■ REQUEST A:
Pull out the sentences of the text that run from "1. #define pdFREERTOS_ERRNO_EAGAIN" through "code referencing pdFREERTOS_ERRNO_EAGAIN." and give them unchanged.
■ REQUEST B:
Produce the text that comes next in the text.

======== SOURCE EXCERPT

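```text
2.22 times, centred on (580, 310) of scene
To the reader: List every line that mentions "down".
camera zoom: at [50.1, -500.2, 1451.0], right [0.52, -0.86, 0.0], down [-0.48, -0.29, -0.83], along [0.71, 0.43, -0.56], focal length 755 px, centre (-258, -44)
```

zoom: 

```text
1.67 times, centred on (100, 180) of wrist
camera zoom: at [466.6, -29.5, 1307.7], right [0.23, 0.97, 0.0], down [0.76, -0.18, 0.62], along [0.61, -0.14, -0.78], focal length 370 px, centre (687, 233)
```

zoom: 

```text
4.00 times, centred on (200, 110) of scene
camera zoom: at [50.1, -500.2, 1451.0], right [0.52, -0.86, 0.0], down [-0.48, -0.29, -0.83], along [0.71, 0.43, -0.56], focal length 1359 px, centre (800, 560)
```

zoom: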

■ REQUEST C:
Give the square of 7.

================
======== TEXT

I searched for "No more processes" in the entire esp32 arduino repo and got no hits. So it must be coming from the idf level. When I searched the esp32 idf repo I got

Code: [Select all] [Expand/Collapse]

1. #define pdFREERTOS_ERRNO_EAGAIN           11  /* No more processes */

GeSHi © Codebox Plus Extension

But I couldn't find any code with that string or any code referencing pdFREERTOS_ERRNO_EAGAIN.

I'm not even sure what a "process" is. Is that a task? I googled "esp32 processes" and got nothing interesting.

As you can tell I am lost. Can someone help me understand what is going on?

Code: [Select all] [Expand/Collapse]

1. // https://RandomNerdTutorials.com/esp32-cam-video-streaming-web-server-camera-home-assistant/
2.  
3. #include "Arduino.h"
4. #include "main.h"
5.  
6. // #include "esp_camera.h"
7. // #include "esp_timer.h"
8. // #include "img_converters.h"
9. // #include "fb_gfx.h"
10. // #include "soc/soc.h"           //disable brownout problems
11. // #include "soc/rtc_cntl_reg.h"  //disable brownout problems
12. // #include "esp_http_server.h"
13.

================

■ WRITTEN REPLY A:
1. #define pdFREERTOS_ERRNO_EAGAIN           11  /* No more processes */

GeSHi © Codebox Plus Extension

But I couldn't find any code with that string or any code referencing pdFREERTOS_ERRNO_EAGAIN.

■ WRITTEN REPLY B:
14. #include "OV2640.h"
15. #include <WiFi.h>
16. #include <WebServer.h>
17. #include <WiFiClient.h>
18. #include <esp_bt.h>
19. #include <esp_wifi.h>
20. #include <esp_sleep.h>
21. #include <driver/rtc_io.h>
22.  
23. #include "output.h"
24. #include "http.h"
25. #include "camera.h"
26.  
27. #define APP_CPU 1
28. #define PRO_CPU 0 = 0;
29.  
30. u32_t fps        = 0;
31. u32_t fpsCounter = 0;
32.  
33. OV2640 cam;
34. WebServer multiServer(8080);
35.  
36. // ===== rtos task handles =========================
37. // Streaming is implemented with 3 tasks:
38. TaskHandle_t tMjpeg;   // handles client connections to the webserver
39. TaskHandle_t tCam;     // handles getting picture frames from the camera and storing them locally
40. TaskHandle_t tStream;  // actually streaming frames to all connected clients
41.  
42. // frameSync semaphore is used to prevent streaming buffer as it is replaced with the next frame
43. SemaphoreHandle_t frameSync = NULL;
44.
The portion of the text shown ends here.